Service-sector prices are rising as more companies hike wages and pass on rising labour costs, Uchida said, signalling his growing conviction that conditions for phasing out stimulus were falling into place.
“If sustainable and stable achievement of our 2% inflation target comes in sight, the large-scale monetary easing will have fulfilled its role and we’ll explore whether it should be revised,” Uchida said in a closely-watched speech in Nara, western Japan, on Thursday.
Ending negative interest rates, a move markets expect to happen either in March or April, would be equivalent to hiking short-term interest rates by 0.1% percentage point, he said.
“Even if the BOJ were to end our negative interest rate policy, it’s hard to imagine a path in which it would then keep raising the interest rate rapidly,” Uchida said.
The remarks by Uchida, which were closely watched by markets due to his record of dropping key policy hints, heighten the chance the BOJ will soon pull short-term interest rates out of negative territory.
The yen and Japan’s 10-year government bond yield fell, while the Nikkei stock average rose after the speech as investors reacted to his remarks ruling out the chance of rapid rate hikes.
Under the BOJ’s massive stimulus programme, it guides short-term interest rates at -0.1% and the 10-year government bond yield around 0%. It also buys government bonds and risky assets to pump money into the economy.
Uchida said it would be “natural” for the BOJ to end its purchases of risky assets such as exchange-traded funds (ETF) and trust funds investing in property, once it judges that sustained achievement of 2% inflation is within sight.
He also said the BOJ would not sharply reduce the amount of government bond purchases, and ensure long-term interest rates do not spike abruptly, upon ending its bond yield control.
“If the BOJ does revise the framework, it would incline more toward letting market forces determine interest rates,” Uchida said. “In doing so, however, it will take careful measures so as not to create discontinuity before and after the revision.”

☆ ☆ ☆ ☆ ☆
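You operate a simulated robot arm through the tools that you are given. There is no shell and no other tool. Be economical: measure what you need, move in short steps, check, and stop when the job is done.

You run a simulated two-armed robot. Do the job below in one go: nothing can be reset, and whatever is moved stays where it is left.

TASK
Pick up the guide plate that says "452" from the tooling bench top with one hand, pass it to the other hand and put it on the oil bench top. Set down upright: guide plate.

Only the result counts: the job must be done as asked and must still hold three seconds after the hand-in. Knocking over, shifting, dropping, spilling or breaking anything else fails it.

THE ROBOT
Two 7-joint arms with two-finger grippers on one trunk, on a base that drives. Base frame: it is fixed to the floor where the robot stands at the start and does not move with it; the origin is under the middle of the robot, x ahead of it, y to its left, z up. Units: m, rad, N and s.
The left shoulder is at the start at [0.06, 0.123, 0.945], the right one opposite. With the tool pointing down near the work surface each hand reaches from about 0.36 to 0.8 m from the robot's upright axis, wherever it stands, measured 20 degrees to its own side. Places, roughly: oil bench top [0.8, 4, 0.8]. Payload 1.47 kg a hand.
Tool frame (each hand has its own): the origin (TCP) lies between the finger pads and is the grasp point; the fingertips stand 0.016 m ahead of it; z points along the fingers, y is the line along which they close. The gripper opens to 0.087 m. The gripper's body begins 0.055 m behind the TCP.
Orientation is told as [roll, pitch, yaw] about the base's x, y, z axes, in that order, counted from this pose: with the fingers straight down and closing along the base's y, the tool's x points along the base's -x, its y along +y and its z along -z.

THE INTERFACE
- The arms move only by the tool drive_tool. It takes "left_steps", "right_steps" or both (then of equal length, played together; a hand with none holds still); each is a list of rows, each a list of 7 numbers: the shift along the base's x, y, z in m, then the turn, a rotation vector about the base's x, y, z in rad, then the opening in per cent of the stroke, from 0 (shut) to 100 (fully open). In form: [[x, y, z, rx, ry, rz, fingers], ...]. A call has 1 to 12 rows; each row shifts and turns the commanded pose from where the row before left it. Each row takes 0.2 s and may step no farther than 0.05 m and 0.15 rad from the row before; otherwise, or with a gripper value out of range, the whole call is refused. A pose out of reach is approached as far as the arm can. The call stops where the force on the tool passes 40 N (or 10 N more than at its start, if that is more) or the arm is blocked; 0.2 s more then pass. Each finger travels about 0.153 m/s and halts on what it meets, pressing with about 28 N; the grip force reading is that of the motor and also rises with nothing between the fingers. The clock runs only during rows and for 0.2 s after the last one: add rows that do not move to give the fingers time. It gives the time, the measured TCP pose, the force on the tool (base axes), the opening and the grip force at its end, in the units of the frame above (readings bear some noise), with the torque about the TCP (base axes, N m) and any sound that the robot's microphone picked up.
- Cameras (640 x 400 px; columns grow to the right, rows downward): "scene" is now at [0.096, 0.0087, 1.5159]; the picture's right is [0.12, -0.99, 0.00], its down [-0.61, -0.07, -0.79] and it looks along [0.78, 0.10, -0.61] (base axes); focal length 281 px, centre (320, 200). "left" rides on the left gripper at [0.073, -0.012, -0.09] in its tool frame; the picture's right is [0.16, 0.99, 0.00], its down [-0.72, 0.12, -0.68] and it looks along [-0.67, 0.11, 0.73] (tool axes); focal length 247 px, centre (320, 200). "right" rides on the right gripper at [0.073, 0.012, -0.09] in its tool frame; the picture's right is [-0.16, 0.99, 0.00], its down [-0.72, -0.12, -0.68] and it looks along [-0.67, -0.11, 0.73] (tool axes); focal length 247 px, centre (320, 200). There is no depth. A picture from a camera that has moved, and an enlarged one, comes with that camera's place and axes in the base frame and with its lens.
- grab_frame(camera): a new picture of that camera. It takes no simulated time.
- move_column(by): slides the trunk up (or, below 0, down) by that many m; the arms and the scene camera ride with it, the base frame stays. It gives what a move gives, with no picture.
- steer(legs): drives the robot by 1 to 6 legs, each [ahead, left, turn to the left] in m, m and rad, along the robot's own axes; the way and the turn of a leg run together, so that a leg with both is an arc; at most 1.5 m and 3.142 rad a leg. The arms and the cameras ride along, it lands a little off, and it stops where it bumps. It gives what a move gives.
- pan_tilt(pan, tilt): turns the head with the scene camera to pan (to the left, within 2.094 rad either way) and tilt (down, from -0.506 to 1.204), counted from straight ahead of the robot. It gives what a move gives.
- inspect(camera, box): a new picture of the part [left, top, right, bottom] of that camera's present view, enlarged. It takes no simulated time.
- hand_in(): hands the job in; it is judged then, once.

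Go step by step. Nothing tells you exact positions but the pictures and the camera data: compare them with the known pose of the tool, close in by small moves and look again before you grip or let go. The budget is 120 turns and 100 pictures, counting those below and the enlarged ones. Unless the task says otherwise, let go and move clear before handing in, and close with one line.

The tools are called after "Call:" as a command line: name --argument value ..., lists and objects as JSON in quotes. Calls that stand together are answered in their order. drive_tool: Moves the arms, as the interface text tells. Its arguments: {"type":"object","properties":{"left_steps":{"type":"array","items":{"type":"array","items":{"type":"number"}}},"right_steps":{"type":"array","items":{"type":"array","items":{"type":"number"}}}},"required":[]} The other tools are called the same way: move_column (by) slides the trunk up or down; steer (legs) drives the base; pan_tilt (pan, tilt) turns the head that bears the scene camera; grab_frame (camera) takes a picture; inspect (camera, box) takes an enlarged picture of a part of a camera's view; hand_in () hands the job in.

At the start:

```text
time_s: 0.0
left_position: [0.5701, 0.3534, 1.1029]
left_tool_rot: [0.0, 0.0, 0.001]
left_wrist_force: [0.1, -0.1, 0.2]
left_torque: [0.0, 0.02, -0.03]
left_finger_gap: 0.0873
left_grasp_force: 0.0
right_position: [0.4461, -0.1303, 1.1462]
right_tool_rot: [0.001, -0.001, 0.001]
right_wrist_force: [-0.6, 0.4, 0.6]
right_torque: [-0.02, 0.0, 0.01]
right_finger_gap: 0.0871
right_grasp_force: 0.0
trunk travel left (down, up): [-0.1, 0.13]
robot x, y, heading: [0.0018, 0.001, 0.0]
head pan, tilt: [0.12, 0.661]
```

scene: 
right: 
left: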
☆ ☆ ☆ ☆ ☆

A career central banker, Uchida has been deeply involved in crafting many elements of the BOJ’s massive stimulus programme including negative interest rates and yield curve control (YCC). His views are thus seen as key to the timing and means of dismantling the programme.
The BOJ has been laying the groundwork to end negative rates by April and overhaul other parts of its ultra-loose monetary framework, but is likely to go slow on any subsequent policy tightening amid lingering risks, sources have told Reuters.